THE GENTLEMEN (2019)

7 komentar
Mickey Pearson (Matthew McConaughey) sang Raja ganja di Inggris hendak pensiun dan menjual bisnisnya. Tapi The Gentlemen bukan potret seorang gangster yang tengah mencari kedamaian. Tidak ada kedamaian di sini, tidak ada upaya menggali sisi kemanusiaan dari para kriminal. Bukan pula mengenai benturan kekuasaan antar generasi gangster maupun perenungan tentang kematian yang menggelayuti pelaku dunia hitam, sebab The Gentlemen menandai kembalinya Guy Ritchie ke “akarnya” melalui suguhan komedi/kriminal bergaya yang melambungkan namanya dahulu.

Jika familiar dengan filmografi sang sutradara/penulis naskah, anda tentu tahu bahwa substansi tidak seberapa diperhatikan. Kisahnya dibuka saat Mickey berjalan memasuki bar, meminum bir, melakukan panggilan telepon, lalu seseorang yang wajahnya tak diperlihatkan berdiri di belakangnya, menodongkan senjata, dan layar menampilkan cipratan darah di gelas bir. Apa yang terjadi?

Jawaban atas pertanyaan tersebut takkan didapat secara instan. Tidak sebelum kita menyaksikan peristiwa-peristiwa liar yang diceritakan oleh Fletcher (Hugh Grant), seorang detektif swasta, kepada Raymond (Charlie Hunnam), tangan kanan Mickey. Fletcher disewa oleh Big Dave (Eddie Marsan), editor tabloid Daily Print, yang menyimpan dendam, sehingga ingin menjatuhkan Mickey dengan cara mengungkap rahasianya. Bukannya melaporkan hasil temuan pada Big Dave, Fletecher justru menawarkan itu pada Raymond dengan harga £20 juta.

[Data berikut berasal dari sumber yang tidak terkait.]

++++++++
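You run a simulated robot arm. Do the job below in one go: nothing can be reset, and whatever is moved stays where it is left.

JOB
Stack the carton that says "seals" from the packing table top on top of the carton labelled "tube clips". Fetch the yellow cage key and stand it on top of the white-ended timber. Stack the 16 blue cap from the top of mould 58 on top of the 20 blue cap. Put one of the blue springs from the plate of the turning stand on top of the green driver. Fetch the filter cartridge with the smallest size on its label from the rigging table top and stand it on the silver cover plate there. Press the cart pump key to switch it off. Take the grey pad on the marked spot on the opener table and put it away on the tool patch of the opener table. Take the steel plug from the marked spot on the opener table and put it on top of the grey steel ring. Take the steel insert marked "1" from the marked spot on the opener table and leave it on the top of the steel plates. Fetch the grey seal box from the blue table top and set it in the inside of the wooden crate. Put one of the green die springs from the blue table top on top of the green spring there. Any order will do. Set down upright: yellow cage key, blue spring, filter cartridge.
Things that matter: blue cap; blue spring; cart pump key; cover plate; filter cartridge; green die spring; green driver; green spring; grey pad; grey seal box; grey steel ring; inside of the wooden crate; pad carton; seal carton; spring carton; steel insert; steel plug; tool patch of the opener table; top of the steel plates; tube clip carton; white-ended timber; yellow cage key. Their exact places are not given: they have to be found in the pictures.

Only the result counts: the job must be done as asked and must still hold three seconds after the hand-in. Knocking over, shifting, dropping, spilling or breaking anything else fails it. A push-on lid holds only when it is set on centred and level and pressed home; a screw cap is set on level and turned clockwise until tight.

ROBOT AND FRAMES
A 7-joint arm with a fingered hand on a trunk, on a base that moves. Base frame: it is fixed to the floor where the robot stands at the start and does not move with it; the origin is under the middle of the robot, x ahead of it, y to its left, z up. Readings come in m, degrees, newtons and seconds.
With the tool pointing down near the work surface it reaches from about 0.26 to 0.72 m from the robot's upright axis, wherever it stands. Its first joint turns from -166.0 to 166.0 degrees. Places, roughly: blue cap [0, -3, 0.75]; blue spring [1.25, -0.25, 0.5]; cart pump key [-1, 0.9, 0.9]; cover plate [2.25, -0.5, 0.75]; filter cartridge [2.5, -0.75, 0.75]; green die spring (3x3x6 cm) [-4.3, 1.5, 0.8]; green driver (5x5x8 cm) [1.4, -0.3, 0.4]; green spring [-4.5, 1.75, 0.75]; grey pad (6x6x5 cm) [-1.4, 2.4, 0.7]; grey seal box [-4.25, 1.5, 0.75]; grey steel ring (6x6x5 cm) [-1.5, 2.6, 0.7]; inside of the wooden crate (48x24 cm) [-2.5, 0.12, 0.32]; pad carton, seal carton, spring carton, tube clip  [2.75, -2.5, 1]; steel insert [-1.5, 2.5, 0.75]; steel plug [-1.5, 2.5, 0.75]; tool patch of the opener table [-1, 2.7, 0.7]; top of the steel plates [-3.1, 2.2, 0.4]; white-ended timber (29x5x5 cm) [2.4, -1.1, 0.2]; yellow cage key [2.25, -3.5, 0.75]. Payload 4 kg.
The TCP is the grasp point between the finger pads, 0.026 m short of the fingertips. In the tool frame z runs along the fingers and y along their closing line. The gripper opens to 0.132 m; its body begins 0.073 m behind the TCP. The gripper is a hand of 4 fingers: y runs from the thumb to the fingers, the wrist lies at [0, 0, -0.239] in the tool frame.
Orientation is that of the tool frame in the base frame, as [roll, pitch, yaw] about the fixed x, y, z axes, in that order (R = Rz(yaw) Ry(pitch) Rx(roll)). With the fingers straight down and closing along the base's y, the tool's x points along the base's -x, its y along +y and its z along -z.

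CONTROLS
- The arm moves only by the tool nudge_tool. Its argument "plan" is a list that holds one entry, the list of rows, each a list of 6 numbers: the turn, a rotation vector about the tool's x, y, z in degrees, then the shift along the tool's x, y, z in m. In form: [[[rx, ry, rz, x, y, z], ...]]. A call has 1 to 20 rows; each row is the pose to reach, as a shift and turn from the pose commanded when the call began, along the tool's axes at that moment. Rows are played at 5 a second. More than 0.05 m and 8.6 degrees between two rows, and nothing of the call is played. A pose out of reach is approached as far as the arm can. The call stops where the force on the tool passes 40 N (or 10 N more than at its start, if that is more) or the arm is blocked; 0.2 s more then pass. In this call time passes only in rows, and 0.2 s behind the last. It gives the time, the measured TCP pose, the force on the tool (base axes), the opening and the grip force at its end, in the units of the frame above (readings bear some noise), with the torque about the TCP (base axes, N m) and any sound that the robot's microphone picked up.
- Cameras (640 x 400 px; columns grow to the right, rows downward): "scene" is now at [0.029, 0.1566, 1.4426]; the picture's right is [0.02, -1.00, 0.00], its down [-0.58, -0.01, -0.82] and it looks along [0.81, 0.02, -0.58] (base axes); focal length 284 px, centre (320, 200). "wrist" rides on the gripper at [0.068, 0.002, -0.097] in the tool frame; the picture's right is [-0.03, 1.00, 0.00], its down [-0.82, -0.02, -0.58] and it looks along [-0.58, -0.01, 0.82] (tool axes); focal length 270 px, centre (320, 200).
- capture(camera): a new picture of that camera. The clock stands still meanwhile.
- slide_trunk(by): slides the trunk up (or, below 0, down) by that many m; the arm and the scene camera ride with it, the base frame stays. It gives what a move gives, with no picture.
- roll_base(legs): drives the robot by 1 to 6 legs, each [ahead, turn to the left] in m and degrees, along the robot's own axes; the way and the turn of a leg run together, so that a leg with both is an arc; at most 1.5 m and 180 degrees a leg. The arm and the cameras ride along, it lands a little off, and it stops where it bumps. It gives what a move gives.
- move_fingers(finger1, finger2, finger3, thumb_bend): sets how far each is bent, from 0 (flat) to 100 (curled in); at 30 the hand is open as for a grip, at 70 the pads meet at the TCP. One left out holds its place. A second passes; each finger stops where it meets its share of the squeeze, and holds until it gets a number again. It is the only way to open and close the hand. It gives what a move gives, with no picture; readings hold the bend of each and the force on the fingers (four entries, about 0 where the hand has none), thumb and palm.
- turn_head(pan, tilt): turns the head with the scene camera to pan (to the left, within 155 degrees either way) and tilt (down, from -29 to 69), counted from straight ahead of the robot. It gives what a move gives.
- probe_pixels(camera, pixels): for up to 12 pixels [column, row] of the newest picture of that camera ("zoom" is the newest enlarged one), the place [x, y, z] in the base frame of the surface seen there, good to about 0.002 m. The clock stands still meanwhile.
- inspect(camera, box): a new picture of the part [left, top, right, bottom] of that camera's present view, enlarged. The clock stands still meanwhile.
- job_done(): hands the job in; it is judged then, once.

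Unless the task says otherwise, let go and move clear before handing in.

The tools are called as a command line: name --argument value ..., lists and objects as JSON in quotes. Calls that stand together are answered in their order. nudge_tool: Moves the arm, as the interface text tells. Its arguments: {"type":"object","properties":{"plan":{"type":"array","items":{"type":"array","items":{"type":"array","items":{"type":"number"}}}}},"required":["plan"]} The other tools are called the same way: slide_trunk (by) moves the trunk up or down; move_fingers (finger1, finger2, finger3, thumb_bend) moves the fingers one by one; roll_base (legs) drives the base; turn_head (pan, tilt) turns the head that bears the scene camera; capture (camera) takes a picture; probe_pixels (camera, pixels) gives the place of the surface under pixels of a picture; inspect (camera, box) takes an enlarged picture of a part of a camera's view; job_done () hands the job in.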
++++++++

Fletcher menceritakan seluruh temuannya, dan kita pun dibawa mengikuti perjalanan panjang yang membentang dari paparan masa lalu Mickey, sampai intrik-intrik yang melibatkan para pengincar kekuasaan dunia gelap perdagangan mariyuana. Ada Matthew Berger (Jeremy Strong) si milyuner Amerika Serikat yang berniat membeli semua lahan mariyuana Mickey, Dry Eye (Henry Golding) si anggota gangster Cina yang penuh ambisi, hingga seorang pelatih tinju tanpa nama (Colin Farrell) yang kebetulan terseret akibat ulah murid-muridnya.

Dalam merangkai naskahnya, Ritchie bermain-main menggunakan Fletcher selaku unreliable narrator yang gemar memalsukan cerita hanya karena iseng atau memperseru situasi. Tentu sebenarnya Ritchie yang ingin memperseru situasi. Tapi berkat penokohan Fletcher, mudah bagi kita menerima keliaran narasinya. Mudah menerima kala rasio aspek layar berubah agar tampak bak film zaman dulu atau ketika segelintir humor meta dilontarkan Fletcher. Mudah juga menerima saat beberapa kejadian diralat dan ternyata hanya rekaan yang dia pakai untuk menambah bumbu.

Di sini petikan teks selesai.